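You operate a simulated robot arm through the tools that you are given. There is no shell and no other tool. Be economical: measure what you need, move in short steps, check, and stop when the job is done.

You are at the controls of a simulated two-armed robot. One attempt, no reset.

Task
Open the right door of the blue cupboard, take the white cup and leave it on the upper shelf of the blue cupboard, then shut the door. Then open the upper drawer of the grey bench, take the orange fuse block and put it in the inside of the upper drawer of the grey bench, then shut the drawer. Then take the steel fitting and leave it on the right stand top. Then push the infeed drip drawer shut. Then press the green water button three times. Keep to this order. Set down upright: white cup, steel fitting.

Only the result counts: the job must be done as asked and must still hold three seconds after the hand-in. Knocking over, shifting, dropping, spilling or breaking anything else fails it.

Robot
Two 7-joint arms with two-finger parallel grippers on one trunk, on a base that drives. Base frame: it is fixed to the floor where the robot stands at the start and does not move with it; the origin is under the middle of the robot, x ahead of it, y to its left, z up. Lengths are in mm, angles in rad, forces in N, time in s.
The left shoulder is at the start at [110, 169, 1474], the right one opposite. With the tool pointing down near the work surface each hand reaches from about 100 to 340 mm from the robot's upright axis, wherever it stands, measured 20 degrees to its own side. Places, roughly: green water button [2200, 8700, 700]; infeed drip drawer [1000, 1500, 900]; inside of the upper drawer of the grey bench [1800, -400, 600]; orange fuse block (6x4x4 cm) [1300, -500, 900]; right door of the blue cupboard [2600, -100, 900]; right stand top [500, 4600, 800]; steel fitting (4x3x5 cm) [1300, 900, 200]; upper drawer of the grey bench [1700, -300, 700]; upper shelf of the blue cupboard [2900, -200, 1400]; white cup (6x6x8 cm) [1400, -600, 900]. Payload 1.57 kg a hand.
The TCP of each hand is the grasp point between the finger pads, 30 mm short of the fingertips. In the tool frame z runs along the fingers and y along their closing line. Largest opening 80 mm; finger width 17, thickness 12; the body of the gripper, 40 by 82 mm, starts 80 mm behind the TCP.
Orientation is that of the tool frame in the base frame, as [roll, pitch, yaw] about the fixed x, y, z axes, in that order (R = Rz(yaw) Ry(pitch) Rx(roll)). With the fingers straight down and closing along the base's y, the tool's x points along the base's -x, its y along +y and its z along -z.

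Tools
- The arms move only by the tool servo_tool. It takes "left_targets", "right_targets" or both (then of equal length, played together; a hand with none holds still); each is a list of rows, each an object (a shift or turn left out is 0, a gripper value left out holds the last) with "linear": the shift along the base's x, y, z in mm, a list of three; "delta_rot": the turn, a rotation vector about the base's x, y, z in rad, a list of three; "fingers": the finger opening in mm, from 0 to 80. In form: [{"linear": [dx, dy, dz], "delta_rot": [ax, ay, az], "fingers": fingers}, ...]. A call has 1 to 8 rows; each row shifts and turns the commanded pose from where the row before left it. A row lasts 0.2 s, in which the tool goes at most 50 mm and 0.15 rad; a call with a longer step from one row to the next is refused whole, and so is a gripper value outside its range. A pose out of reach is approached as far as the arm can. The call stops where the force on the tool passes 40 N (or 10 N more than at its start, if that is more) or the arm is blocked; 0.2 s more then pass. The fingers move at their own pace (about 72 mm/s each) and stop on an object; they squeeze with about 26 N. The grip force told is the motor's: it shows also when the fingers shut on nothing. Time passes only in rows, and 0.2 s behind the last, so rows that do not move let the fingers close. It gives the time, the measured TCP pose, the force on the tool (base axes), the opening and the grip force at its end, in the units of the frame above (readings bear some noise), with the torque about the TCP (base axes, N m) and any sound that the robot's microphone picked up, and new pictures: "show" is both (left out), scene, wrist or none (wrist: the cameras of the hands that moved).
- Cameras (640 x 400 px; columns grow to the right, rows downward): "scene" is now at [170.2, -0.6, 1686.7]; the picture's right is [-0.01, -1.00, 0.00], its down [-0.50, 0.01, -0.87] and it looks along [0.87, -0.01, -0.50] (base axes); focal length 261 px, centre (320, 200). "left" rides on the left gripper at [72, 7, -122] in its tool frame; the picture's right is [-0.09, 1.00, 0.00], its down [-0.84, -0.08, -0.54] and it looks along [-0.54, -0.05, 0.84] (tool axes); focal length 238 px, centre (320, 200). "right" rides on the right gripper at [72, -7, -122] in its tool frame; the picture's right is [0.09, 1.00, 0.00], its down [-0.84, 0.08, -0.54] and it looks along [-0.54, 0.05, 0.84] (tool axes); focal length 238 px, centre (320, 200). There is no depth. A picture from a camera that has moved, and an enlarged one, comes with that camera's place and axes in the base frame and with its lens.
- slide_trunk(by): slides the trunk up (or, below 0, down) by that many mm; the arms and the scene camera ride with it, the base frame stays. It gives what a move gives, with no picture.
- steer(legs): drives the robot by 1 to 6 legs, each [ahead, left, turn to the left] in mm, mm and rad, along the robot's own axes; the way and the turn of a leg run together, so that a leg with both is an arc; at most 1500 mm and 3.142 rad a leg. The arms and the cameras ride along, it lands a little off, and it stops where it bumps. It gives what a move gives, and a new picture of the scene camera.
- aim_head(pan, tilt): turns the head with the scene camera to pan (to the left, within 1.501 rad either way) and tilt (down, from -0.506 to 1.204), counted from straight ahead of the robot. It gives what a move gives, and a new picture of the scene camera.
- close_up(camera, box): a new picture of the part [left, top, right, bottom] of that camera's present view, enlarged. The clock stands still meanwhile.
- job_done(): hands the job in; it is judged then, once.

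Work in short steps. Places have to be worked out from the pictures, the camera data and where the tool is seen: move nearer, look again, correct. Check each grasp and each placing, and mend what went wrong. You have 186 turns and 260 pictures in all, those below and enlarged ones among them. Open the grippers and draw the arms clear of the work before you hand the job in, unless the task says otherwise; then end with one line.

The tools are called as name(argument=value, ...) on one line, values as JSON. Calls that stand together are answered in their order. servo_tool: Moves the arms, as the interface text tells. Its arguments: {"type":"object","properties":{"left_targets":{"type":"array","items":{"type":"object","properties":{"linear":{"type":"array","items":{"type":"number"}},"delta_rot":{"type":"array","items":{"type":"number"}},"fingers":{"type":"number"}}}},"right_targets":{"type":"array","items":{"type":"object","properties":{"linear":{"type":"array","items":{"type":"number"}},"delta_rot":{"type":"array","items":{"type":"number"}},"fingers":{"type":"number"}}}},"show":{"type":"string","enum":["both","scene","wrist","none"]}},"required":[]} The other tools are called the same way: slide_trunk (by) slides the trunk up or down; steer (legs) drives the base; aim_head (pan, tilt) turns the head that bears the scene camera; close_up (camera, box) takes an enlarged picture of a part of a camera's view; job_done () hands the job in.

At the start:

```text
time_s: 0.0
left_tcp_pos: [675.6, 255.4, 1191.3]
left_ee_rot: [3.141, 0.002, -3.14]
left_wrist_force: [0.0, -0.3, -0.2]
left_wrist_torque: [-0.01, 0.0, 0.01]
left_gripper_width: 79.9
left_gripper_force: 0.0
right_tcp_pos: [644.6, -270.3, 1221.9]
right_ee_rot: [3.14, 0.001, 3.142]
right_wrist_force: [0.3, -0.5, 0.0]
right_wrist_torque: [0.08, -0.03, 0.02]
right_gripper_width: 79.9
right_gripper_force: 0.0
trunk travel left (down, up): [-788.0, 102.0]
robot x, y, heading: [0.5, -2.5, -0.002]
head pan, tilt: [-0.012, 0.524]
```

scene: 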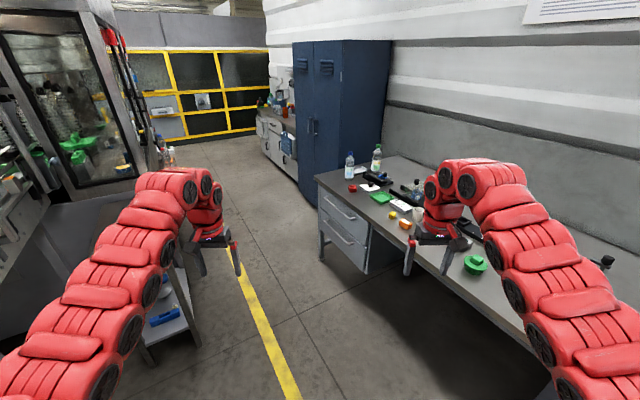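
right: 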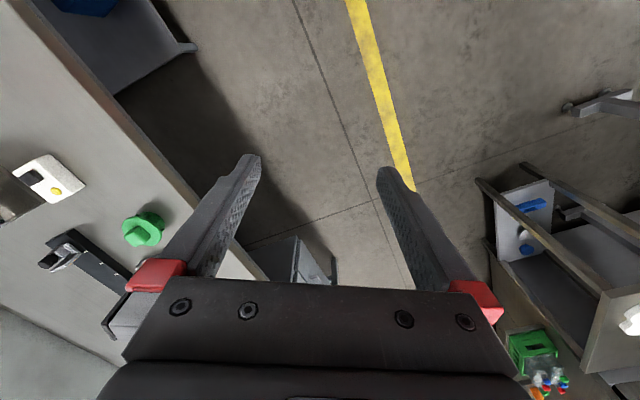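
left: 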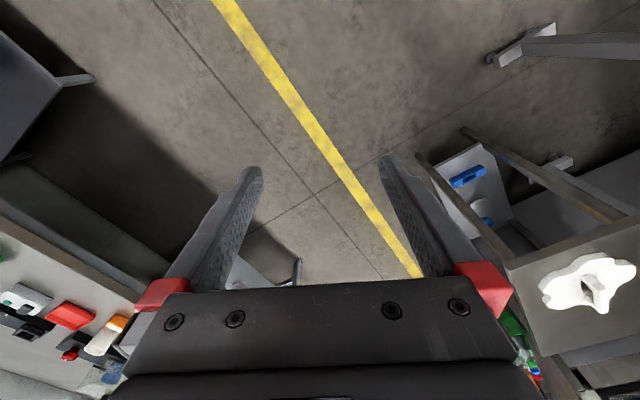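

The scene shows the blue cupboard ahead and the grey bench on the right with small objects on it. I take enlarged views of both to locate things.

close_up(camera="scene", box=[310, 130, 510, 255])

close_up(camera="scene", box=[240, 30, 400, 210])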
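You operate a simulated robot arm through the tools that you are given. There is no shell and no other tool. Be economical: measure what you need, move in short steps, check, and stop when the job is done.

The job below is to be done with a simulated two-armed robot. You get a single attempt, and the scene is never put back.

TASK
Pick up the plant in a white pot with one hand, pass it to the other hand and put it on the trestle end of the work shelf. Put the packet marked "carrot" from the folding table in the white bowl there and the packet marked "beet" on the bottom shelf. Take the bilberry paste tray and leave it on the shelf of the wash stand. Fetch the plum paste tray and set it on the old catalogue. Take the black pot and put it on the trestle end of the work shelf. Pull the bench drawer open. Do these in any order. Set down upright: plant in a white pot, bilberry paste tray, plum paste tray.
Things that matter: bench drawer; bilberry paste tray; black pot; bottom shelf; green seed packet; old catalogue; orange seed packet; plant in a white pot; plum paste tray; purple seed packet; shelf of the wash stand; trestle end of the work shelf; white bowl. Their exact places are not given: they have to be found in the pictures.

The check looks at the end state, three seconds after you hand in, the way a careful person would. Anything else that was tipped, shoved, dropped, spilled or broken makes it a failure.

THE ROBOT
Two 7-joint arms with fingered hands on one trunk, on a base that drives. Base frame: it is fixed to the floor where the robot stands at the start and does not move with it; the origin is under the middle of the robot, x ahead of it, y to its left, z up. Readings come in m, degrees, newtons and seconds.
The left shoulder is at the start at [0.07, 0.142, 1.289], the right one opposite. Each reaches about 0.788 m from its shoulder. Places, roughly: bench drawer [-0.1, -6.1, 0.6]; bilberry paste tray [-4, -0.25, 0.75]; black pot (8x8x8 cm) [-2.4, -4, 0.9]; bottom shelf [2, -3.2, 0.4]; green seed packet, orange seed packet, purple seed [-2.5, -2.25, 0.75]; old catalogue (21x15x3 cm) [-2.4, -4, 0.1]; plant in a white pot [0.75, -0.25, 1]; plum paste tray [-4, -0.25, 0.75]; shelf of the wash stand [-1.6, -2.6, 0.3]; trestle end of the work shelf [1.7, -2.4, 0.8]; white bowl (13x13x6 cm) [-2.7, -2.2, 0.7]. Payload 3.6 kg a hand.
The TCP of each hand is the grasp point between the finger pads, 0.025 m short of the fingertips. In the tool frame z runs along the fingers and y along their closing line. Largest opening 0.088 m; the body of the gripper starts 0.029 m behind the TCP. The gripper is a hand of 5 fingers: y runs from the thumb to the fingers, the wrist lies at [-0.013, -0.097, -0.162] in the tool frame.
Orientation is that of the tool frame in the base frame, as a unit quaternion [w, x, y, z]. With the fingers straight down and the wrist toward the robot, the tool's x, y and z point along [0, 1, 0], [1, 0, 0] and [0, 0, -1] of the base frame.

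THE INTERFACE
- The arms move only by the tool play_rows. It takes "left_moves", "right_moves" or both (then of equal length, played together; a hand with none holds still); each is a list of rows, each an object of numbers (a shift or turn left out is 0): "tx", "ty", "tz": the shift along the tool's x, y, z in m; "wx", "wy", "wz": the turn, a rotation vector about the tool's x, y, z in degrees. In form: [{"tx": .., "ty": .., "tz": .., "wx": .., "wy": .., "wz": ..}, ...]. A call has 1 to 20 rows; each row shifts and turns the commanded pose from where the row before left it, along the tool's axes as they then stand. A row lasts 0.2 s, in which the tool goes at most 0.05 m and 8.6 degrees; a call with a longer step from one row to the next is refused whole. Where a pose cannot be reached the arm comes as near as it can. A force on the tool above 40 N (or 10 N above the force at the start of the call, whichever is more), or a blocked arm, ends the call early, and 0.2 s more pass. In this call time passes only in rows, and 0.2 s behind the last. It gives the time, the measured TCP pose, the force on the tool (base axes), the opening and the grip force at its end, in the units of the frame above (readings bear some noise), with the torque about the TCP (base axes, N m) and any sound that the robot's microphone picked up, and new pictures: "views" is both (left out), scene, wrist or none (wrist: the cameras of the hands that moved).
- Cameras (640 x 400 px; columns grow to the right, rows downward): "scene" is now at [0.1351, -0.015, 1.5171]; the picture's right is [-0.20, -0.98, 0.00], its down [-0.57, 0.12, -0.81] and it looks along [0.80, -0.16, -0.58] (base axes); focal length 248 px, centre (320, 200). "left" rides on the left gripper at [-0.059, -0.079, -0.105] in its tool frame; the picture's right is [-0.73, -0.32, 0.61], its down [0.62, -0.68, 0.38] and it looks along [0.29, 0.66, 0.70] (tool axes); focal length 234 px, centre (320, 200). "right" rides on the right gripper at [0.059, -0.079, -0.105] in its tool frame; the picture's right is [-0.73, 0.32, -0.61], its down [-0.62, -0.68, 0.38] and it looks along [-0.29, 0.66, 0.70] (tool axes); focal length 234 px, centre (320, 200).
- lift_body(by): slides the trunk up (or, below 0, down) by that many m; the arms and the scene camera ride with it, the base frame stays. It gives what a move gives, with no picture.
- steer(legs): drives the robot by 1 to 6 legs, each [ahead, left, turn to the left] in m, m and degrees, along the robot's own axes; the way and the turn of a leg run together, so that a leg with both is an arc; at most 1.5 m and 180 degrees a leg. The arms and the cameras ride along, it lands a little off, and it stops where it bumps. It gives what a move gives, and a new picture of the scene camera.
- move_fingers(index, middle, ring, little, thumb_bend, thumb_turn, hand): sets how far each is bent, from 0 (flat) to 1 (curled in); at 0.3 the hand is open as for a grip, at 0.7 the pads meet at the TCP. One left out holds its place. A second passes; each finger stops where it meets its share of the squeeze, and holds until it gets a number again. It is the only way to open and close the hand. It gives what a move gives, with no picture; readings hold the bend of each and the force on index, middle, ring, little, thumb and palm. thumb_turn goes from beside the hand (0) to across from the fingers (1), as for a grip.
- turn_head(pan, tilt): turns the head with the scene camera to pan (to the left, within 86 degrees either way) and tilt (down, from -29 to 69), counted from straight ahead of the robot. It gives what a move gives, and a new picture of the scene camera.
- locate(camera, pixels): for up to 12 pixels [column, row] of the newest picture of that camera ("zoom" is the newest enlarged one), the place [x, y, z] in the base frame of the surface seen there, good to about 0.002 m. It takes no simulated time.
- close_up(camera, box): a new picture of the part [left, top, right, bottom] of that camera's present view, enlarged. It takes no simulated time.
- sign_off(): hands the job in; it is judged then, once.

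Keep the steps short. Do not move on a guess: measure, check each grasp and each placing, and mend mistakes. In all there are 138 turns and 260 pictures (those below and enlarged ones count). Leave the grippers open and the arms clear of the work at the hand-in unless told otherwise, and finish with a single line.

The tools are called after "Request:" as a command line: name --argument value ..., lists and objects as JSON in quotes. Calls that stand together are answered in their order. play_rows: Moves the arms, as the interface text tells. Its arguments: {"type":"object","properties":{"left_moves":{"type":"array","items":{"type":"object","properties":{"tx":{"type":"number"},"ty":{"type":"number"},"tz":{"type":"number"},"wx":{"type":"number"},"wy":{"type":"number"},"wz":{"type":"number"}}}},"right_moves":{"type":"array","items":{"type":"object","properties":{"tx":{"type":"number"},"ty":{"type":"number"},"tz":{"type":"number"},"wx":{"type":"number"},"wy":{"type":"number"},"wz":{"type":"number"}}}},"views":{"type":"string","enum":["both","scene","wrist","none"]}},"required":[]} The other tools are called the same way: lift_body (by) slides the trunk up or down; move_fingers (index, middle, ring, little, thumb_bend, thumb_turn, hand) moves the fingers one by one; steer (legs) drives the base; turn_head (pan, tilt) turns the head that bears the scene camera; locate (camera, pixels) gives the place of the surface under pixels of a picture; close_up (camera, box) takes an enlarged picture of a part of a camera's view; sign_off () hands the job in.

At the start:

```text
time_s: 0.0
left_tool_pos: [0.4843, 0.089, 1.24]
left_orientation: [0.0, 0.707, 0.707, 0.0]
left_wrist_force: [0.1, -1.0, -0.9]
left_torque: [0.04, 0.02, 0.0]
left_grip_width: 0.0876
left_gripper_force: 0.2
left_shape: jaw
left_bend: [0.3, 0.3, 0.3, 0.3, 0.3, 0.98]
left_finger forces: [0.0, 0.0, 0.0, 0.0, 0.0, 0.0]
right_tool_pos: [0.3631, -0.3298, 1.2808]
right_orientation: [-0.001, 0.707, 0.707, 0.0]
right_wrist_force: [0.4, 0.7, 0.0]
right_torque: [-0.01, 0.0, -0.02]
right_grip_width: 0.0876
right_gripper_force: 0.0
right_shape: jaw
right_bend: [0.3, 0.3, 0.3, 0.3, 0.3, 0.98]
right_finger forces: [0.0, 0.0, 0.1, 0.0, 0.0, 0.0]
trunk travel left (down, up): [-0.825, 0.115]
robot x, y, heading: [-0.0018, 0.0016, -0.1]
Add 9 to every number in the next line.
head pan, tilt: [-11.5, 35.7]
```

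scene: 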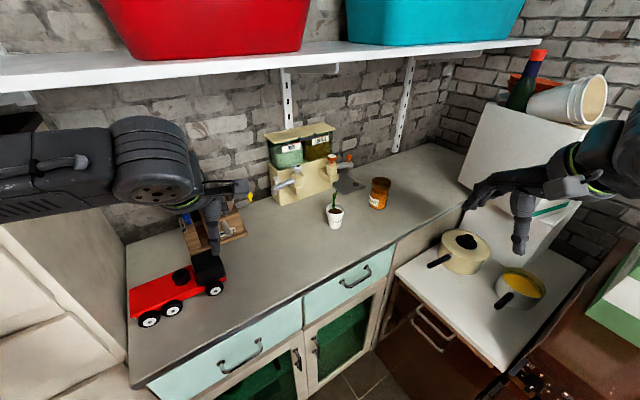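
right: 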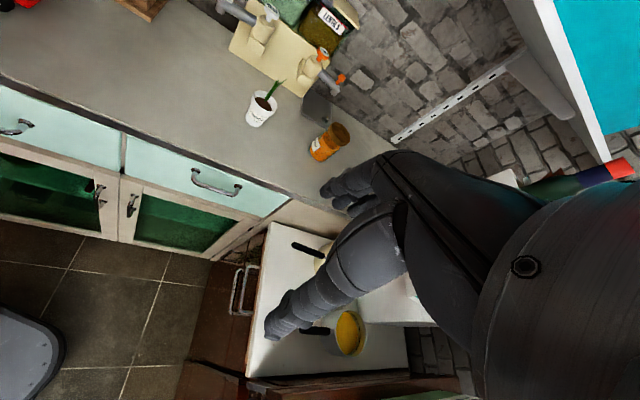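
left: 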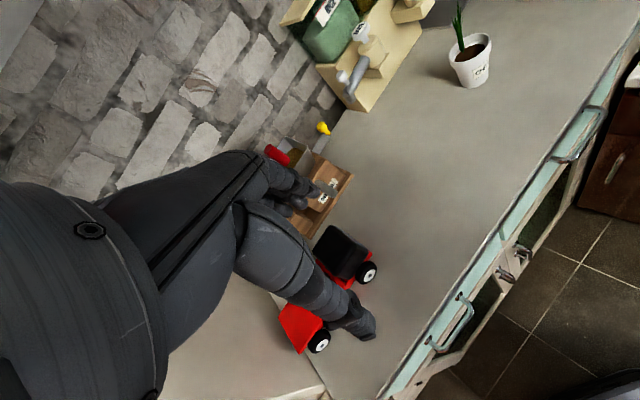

· · · · ·

▸ Required task: Say how many lines of the data include the string "travel". Nothing other than the number should be given.

▸ Result for this task: 2